# Given problem:
Extract the full listing verbatim and drop any pictures from your copy. Write them as strings in a JSON array, leaving out blank lines.

------------

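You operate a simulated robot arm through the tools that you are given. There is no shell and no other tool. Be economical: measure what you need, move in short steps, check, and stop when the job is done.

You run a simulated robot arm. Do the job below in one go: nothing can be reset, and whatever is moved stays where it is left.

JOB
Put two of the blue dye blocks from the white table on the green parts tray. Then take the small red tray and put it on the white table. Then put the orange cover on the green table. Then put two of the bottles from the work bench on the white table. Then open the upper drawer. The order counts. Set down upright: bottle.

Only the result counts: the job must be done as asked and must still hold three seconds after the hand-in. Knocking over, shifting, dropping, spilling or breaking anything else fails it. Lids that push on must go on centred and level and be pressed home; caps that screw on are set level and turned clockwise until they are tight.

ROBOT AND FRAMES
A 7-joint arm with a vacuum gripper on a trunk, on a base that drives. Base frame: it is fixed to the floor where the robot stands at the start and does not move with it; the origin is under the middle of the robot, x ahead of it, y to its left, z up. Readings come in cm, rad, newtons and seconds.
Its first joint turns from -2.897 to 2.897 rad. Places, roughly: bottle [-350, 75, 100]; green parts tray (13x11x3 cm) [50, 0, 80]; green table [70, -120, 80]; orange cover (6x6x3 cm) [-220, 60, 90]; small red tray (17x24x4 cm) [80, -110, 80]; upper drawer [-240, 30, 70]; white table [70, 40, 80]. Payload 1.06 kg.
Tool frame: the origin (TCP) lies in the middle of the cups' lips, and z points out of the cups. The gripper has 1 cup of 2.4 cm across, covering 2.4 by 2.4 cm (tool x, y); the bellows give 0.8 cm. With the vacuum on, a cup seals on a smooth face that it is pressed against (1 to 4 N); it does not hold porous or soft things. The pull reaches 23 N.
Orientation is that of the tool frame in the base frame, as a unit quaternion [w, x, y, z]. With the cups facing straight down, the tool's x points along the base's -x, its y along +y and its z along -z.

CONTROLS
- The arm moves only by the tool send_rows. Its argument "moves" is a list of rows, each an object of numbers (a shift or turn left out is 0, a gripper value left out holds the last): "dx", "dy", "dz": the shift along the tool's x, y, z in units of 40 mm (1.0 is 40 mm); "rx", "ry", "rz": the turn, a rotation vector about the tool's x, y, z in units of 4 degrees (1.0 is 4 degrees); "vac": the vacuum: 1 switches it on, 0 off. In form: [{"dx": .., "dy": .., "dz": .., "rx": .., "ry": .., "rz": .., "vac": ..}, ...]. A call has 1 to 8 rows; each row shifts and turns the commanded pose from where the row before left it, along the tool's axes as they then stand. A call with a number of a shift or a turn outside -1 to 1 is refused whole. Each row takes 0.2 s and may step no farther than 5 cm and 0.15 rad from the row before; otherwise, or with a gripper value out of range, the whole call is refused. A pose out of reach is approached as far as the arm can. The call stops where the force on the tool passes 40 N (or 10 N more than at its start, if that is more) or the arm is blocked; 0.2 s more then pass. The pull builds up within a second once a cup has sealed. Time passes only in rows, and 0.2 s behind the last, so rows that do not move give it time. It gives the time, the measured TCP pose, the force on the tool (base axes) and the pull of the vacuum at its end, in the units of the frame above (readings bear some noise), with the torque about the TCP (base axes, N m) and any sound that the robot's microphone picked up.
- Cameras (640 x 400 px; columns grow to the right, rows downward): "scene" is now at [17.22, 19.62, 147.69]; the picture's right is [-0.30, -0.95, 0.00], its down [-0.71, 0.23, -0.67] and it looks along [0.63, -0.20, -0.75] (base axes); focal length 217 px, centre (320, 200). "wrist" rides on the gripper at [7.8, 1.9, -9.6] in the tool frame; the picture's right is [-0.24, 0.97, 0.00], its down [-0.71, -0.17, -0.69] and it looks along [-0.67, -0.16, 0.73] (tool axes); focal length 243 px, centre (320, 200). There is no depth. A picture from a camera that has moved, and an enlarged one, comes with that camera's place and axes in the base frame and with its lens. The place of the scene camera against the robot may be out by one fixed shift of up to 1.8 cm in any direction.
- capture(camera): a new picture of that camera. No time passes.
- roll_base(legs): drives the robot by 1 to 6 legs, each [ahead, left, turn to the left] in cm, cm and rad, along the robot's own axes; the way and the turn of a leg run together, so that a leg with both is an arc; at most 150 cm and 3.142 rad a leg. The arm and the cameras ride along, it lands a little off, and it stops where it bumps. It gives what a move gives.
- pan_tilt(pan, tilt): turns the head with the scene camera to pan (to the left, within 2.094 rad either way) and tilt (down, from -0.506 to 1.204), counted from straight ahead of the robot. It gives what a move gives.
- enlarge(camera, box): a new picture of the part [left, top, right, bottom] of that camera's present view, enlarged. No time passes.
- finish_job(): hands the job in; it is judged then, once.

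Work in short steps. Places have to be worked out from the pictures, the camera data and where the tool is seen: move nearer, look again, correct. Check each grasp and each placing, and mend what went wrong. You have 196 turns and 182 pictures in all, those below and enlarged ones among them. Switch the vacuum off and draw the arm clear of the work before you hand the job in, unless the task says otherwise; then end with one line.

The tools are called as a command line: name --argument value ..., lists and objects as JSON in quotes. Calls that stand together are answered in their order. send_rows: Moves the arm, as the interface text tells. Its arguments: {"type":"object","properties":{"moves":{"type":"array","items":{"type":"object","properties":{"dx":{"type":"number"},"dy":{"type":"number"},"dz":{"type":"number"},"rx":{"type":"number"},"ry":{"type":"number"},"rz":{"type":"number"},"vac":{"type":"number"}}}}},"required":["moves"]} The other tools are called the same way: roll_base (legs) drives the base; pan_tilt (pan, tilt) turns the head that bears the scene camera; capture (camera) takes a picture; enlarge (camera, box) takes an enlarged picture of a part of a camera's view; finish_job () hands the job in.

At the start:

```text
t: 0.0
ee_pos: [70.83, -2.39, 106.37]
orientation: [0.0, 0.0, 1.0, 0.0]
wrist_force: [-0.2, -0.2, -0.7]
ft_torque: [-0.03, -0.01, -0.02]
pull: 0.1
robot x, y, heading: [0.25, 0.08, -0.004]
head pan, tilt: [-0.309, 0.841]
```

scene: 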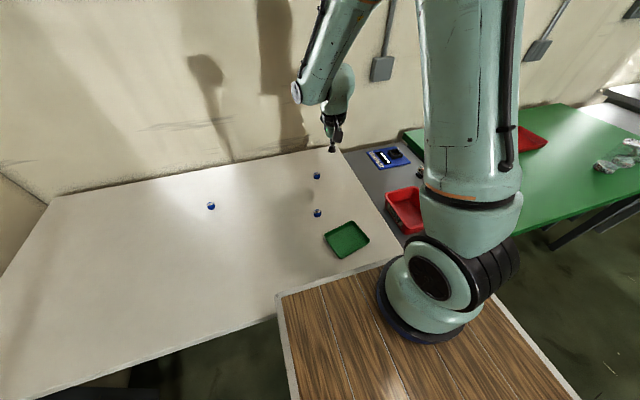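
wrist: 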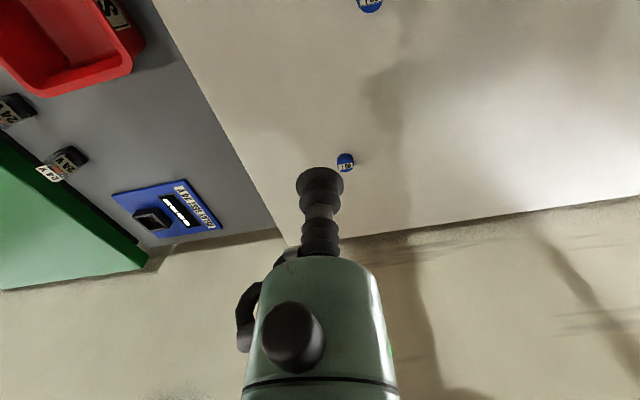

------------

# Solution for this problem:
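[
  "You operate a simulated robot arm through the tools that you are given. There is no shell and no other tool. Be economical: measure what you need, move in short steps, check, and stop when the job is done.",
  "You run a simulated robot arm. Do the job below in one go: nothing can be reset, and whatever is moved stays where it is left.",
  "JOB",
  "Put two of the blue dye blocks from the white table on the green parts tray. Then take the small red tray and put it on the white table. Then put the orange cover on the green table. Then put two of the bottles from the work bench on the white table. Then open the upper drawer. The order counts. Set down upright: bottle.",
  "Only the result counts: the job must be done as asked and must still hold three seconds after the hand-in. Knocking over, shifting, dropping, spilling or breaking anything else fails it. Lids that push on must go on centred and level and be pressed home; caps that screw on are set level and turned clockwise until they are tight.",
  "ROBOT AND FRAMES",
  "A 7-joint arm with a vacuum gripper on a trunk, on a base that drives. Base frame: it is fixed to the floor where the robot stands at the start and does not move with it; the origin is under the middle of the robot, x ahead of it, y to its left, z up. Readings come in cm, rad, newtons and seconds.",
  "Its first joint turns from -2.897 to 2.897 rad. Places, roughly: bottle [-350, 75, 100]; green parts tray (13x11x3 cm) [50, 0, 80]; green table [70, -120, 80]; orange cover (6x6x3 cm) [-220, 60, 90]; small red tray (17x24x4 cm) [80, -110, 80]; upper drawer [-240, 30, 70]; white table [70, 40, 80]. Payload 1.06 kg.",
  "Tool frame: the origin (TCP) lies in the middle of the cups' lips, and z points out of the cups. The gripper has 1 cup of 2.4 cm across, covering 2.4 by 2.4 cm (tool x, y); the bellows give 0.8 cm. With the vacuum on, a cup seals on a smooth face that it is pressed against (1 to 4 N); it does not hold porous or soft things. The pull reaches 23 N.",
  "Orientation is that of the tool frame in the base frame, as a unit quaternion [w, x, y, z]. With the cups facing straight down, the tool's x points along the base's -x, its y along +y and its z along -z.",
  "CONTROLS",
  "- The arm moves only by the tool send_rows. Its argument \"moves\" is a list of rows, each an object of numbers (a shift or turn left out is 0, a gripper value left out holds the last): \"dx\", \"dy\", \"dz\": the shift along the tool's x, y, z in units of 40 mm (1.0 is 40 mm); \"rx\", \"ry\", \"rz\": the turn, a rotation vector about the tool's x, y, z in units of 4 degrees (1.0 is 4 degrees); \"vac\": the vacuum: 1 switches it on, 0 off. In form: [{\"dx\": .., \"dy\": .., \"dz\": .., \"rx\": .., \"ry\": .., \"rz\": .., \"vac\": ..}, ...]. A call has 1 to 8 rows; each row shifts and turns the commanded pose from where the row before left it, along the tool's axes as they then stand. A call with a number of a shift or a turn outside -1 to 1 is refused whole. Each row takes 0.2 s and may step no farther than 5 cm and 0.15 rad from the row before; otherwise, or with a gripper value out of range, the whole call is refused. A pose out of reach is approached as far as the arm can. The call stops where the force on the tool passes 40 N (or 10 N more than at its start, if that is more) or the arm is blocked; 0.2 s more then pass. The pull builds up within a second once a cup has sealed. Time passes only in rows, and 0.2 s behind the last, so rows that do not move give it time. It gives the time, the measured TCP pose, the force on the tool (base axes) and the pull of the vacuum at its end, in the units of the frame above (readings bear some noise), with the torque about the TCP (base axes, N m) and any sound that the robot's microphone picked up.",
  "- Cameras (640 x 400 px; columns grow to the right, rows downward): \"scene\" is now at [17.22, 19.62, 147.69]; the picture's right is [-0.30, -0.95, 0.00], its down [-0.71, 0.23, -0.67] and it looks along [0.63, -0.20, -0.75] (base axes); focal length 217 px, centre (320, 200). \"wrist\" rides on the gripper at [7.8, 1.9, -9.6] in the tool frame; the picture's right is [-0.24, 0.97, 0.00], its down [-0.71, -0.17, -0.69] and it looks along [-0.67, -0.16, 0.73] (tool axes); focal length 243 px, centre (320, 200). There is no depth. A picture from a camera that has moved, and an enlarged one, comes with that camera's place and axes in the base frame and with its lens. The place of the scene camera against the robot may be out by one fixed shift of up to 1.8 cm in any direction.",
  "- capture(camera): a new picture of that camera. No time passes.",
  "- roll_base(legs): drives the robot by 1 to 6 legs, each [ahead, left, turn to the left] in cm, cm and rad, along the robot's own axes; the way and the turn of a leg run together, so that a leg with both is an arc; at most 150 cm and 3.142 rad a leg. The arm and the cameras ride along, it lands a little off, and it stops where it bumps. It gives what a move gives.",
  "- pan_tilt(pan, tilt): turns the head with the scene camera to pan (to the left, within 2.094 rad either way) and tilt (down, from -0.506 to 1.204), counted from straight ahead of the robot. It gives what a move gives.",
  "- enlarge(camera, box): a new picture of the part [left, top, right, bottom] of that camera's present view, enlarged. No time passes.",
  "- finish_job(): hands the job in; it is judged then, once.",
  "Work in short steps. Places have to be worked out from the pictures, the camera data and where the tool is seen: move nearer, look again, correct. Check each grasp and each placing, and mend what went wrong. You have 196 turns and 182 pictures in all, those below and enlarged ones among them. Switch the vacuum off and draw the arm clear of the work before you hand the job in, unless the task says otherwise; then end with one line.",
  "The tools are called as a command line: name --argument value ..., lists and objects as JSON in quotes. Calls that stand together are answered in their order. send_rows: Moves the arm, as the interface text tells. Its arguments: {\"type\":\"object\",\"properties\":{\"moves\":{\"type\":\"array\",\"items\":{\"type\":\"object\",\"properties\":{\"dx\":{\"type\":\"number\"},\"dy\":{\"type\":\"number\"},\"dz\":{\"type\":\"number\"},\"rx\":{\"type\":\"number\"},\"ry\":{\"type\":\"number\"},\"rz\":{\"type\":\"number\"},\"vac\":{\"type\":\"number\"}}}}},\"required\":[\"moves\"]} The other tools are called the same way: roll_base (legs) drives the base; pan_tilt (pan, tilt) turns the head that bears the scene camera; capture (camera) takes a picture; enlarge (camera, box) takes an enlarged picture of a part of a camera's view; finish_job () hands the job in.",
  "At the start:",
  "```text",
  "t: 0.0",
  "ee_pos: [70.83, -2.39, 106.37]",
  "orientation: [0.0, 0.0, 1.0, 0.0]",
  "wrist_force: [-0.2, -0.2, -0.7]",
  "ft_torque: [-0.03, -0.01, -0.02]",
  "pull: 0.1",
  "robot x, y, heading: [0.25, 0.08, -0.004]",
  "head pan, tilt: [-0.309, 0.841]",
  "```",
  "scene: ",
  "wrist: "
]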